At the age of 13, my bookshelf contained the following items:
- "Gone With the Wind" on VHS
- A Scarlett O'Hara Christmas ornament
- Tarot cards illustrated by Salvador Dali, a Book of Shadows, and various books on Wicca and the occult
- "Interview with the Vampire" on VHS
- The entire Vampire Chronicles by Anne Rice, including a copy of "the Vampire Lestat" signed by Sarah Michelle Gellar
It was a collection curated with love and displayed with pride.
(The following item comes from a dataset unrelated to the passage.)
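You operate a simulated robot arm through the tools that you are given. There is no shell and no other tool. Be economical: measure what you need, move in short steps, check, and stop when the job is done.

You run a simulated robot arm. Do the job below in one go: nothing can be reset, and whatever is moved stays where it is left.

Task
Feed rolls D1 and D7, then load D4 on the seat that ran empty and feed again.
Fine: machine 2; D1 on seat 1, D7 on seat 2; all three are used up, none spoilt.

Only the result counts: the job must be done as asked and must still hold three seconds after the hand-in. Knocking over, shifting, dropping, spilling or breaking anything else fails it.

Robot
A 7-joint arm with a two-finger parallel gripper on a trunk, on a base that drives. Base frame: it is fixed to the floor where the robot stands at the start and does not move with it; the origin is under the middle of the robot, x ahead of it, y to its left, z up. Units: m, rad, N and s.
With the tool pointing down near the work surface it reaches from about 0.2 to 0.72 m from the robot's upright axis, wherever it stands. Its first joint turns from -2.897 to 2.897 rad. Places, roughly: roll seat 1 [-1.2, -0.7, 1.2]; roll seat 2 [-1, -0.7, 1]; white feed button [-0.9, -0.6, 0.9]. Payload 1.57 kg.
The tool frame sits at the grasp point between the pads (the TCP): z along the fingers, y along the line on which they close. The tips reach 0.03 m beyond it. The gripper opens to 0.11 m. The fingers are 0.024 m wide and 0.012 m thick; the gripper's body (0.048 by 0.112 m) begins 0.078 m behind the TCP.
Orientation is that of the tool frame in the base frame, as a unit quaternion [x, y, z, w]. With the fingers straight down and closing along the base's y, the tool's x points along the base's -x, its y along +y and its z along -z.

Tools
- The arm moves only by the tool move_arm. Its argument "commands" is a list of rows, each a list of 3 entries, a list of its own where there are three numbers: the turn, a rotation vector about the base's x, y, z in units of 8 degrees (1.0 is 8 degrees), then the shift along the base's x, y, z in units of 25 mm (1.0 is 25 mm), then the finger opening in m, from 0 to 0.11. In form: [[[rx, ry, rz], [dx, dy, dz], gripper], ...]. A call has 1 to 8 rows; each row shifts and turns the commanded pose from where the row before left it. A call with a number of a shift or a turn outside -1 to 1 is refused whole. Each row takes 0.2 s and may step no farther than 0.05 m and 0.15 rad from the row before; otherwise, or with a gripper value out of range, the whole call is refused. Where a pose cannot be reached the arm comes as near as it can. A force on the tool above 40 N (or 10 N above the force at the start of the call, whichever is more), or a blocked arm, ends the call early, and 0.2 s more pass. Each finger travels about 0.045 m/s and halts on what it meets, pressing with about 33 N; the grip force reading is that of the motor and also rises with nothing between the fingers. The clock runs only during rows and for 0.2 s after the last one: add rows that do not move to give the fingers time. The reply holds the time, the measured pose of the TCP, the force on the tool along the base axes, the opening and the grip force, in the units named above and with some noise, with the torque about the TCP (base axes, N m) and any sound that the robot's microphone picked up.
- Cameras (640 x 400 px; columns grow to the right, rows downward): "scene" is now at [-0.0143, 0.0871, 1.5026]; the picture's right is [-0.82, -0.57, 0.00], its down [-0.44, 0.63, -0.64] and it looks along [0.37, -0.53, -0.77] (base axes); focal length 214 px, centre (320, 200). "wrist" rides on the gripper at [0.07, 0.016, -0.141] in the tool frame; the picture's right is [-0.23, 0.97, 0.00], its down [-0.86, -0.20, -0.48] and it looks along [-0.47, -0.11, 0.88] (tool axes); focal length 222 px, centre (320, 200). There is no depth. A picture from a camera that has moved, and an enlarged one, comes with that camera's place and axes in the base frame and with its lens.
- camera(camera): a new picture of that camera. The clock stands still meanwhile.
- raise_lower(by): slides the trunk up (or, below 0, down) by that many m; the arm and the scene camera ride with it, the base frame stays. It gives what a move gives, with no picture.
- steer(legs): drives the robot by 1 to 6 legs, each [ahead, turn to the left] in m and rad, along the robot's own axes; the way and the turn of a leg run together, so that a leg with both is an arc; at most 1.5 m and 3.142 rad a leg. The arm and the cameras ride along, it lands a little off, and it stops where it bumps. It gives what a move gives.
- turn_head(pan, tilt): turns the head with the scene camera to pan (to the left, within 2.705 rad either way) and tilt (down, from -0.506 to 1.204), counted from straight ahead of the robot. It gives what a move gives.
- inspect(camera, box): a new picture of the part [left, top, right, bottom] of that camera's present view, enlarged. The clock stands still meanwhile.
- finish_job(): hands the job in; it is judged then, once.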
To say that my teenage self was obsessed with the American South would be an understatement. (Also worth mentioning: at the age of 13, I had an ongoing Internet relationship with a guy I met on battle.net. Cpt. Schmuck claimed to be a 14-year-old born-again Christian from New Orleans. To this day, I refuse to believe he was anything but.) It was everything Cold Lake was not and therefore, it was my idea of utopia: a land of vampires, hoop skirts, voodoo and magnolias. I vowed that when I finally graduated from high school, I would take a road trip across the states to New Orleans. Maybe I'd even meet Cpt. Schmuck.
It never happened. But the obsession didn't really fade, either. (During my undergrad, I was the only journalism student who elected to take History of the Civil War.) So in a lot of ways, buying my ticket to New Orleans was an act of fulfilling all my teenage fantasies.